When you use an open bracket, can you please remember to use a closing one. Not a big deal, but my OCD just can't handle it.
Thank you.
Edited.
(and you can edit the quote too, if you're quick!)
When you use an open bracket, can you please remember to use a closing one. Not a big deal, but my OCD just can't handle it.
Thank you.
Edited.
(and you can edit the quote too, if you're quick!)
Honestly? Not a f**king clue.
I decided that getting on the property ladder was more important than starting a family, because when I have a family, I want to be able to provide for them. So after three years without a holiday and saving hard, I've just about managed to do it. I should finally be moving in the next month or two. Unfortunately, in my opinion, it's those people that have a baby now and worry about supporting it later are the ones causing the problem. The more they take, the more everyone else has to suffer.
When is doing something you can't afford EVER a good idea?
How regressive have we become to feel like re-producing is anything to do with economics!
And this is the crux of the matter. There is a generation now who are what I would call the "entitled". Where there is a hard self-belief that they are entitled to do what they want without considering their "means", and then when they don't get it, or find out that they can't afford it, then spend the time moaning about it rather than tightening their belts.
I've been fortunate in my life , through a solid dependable well paid job, a working wife, low interest rates on my current repayment mortgage, and only 1 child (9 years old) that we've been able to maintain a reasonable standard of living. Had we had more than 1 child, then I would have expected our standard of living to drop, so we decided that one was enough.
There is no "entitlement", there's hard work.
reproduction has always been related economics. for generations people had large families so enough would survive to adulthood and care/provide for them in retirement. go back a generation or two and mothers took in work as soon as they could, child care was provided by aunts and grandparent who couldnt work any more. stay at is manageable if you have modest tastes and expenditure, thats whats changed since the 70s (blame Thatcher?).
Hate to say it but "do the sums".
Needs clarification. Is the number of kids you can afford gross or net of the cost of booze, cigs and Sky telly?

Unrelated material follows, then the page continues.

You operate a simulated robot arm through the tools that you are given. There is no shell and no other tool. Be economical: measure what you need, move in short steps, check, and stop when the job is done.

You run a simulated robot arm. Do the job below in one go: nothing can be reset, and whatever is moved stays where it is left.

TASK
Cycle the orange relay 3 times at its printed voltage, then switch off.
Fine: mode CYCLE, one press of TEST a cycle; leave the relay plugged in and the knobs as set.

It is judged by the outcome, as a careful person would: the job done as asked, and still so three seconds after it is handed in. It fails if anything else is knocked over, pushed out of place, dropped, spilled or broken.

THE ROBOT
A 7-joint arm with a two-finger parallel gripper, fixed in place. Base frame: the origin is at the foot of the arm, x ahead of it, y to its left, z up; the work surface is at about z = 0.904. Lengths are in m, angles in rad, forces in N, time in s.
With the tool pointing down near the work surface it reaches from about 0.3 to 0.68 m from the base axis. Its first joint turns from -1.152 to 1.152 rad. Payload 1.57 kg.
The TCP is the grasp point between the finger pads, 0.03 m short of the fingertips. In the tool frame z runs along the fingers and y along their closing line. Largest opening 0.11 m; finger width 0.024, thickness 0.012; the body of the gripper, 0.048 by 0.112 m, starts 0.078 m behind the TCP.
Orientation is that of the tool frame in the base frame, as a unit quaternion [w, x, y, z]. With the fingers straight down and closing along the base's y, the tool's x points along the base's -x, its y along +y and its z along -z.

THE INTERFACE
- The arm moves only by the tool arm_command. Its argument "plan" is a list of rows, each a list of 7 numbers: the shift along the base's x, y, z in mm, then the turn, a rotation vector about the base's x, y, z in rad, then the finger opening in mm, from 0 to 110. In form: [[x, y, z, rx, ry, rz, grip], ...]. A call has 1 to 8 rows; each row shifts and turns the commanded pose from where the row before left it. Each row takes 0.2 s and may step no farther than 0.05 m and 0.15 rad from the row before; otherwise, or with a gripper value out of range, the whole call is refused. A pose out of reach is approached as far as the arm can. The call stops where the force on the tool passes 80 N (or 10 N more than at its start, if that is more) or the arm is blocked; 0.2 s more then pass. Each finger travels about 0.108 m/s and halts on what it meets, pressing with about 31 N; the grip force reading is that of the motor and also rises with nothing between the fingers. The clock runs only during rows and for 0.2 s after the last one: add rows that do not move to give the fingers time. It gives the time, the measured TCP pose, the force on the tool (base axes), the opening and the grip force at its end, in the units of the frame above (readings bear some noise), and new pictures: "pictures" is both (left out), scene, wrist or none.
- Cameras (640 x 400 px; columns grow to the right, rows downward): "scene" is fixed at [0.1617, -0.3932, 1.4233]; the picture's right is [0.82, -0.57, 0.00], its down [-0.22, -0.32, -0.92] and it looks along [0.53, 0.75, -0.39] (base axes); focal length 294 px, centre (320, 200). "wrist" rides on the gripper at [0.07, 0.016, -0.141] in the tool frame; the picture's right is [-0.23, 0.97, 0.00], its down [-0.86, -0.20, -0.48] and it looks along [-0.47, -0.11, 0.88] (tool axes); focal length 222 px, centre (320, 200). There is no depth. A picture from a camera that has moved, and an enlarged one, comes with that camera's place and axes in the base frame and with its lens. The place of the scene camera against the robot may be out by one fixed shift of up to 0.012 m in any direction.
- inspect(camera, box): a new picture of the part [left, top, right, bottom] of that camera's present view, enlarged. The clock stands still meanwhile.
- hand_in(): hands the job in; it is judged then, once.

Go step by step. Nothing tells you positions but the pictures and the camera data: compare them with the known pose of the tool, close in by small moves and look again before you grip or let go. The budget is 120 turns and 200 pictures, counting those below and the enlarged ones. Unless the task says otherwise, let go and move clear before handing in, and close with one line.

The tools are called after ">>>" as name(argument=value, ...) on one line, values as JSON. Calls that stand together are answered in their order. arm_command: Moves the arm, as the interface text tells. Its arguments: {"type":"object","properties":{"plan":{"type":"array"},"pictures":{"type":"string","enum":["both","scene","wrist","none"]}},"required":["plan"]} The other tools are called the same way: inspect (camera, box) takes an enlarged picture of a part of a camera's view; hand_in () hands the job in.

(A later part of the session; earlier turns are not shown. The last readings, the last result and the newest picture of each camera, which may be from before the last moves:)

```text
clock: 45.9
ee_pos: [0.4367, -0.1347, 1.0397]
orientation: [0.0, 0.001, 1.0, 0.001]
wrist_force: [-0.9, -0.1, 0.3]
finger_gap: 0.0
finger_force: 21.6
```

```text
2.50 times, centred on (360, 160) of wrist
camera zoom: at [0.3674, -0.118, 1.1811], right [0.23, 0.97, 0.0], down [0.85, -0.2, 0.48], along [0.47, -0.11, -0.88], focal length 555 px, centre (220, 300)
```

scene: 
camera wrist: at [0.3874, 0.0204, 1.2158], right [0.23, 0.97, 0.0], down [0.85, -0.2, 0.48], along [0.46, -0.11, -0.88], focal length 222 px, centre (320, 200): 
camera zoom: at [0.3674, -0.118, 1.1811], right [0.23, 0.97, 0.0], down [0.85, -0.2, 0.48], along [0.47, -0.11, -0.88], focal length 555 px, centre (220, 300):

We have only one child as that's all I believe we can afford.
If it wasn't for parasitic babyboomer landlords I would have had more.
Is only having one selfish though? Are only children lonely?
Not having a go at your opinion at all just want to kick this around a bit. The premise of 'entitlement' suggests that if you're a couple, you are only entitled to have children if you can afford it, assuming that is, that entitlement works both ways, the couple who want the kid and the welfare state that may end up supporting them. As many couples already have kids ,who need this support, and you really need to include 'Tax Credits' (Jolly Green Giros), this means any family earning less than 40k joint income would fall under the spotlight of 'are you entitled'? Should we have a means test? What about areas of low unemployment and depravation? What happens to the childless couple who do have kids, are they to be criminalised or should we just make more poverty porn progs about them to deter other potential low income 'breeders' through ridicule and humiliation. I would not like to see 'childless' sections of society, based on incomes.
It is a difficult one, but one could also suggest that the areas of low income, and low unemployment are the very areas where larger sized families are more prevalent. This of course is a rather large sweeping assumption, and one that I am certainly not stating as fact.
About 11 years ago.....it was nowhere near as bad as I expected (and my wife was hoping [emoji23][emoji23][emoji23])
You’re right,but my two are 23 and 19, one has graduated (no debt) and working, the other is 2nd year at Uni, so I’m almost in the clear (apart from helping with property purchase I guess). Happy days [emoji16]
On the thread topic though, we waited until we could afford kids before we decided to have them.........
I've come to the decision that I don't want kids. Just need to break the news to my children.
Agree. I would suggest that from the perspective of a family in a deprived, benefit dependant community, that large families provide security/safety in numbers. Maybe in some cases, an aberrated sense of 'being productive' and having a sense of worth/belonging. Yes, anyone can have kids, but if you have no job or real job prospects, then maybe kids is all you've got to feel like your worth something.
The baby boomer generation have a lot that they really don't need to complain about.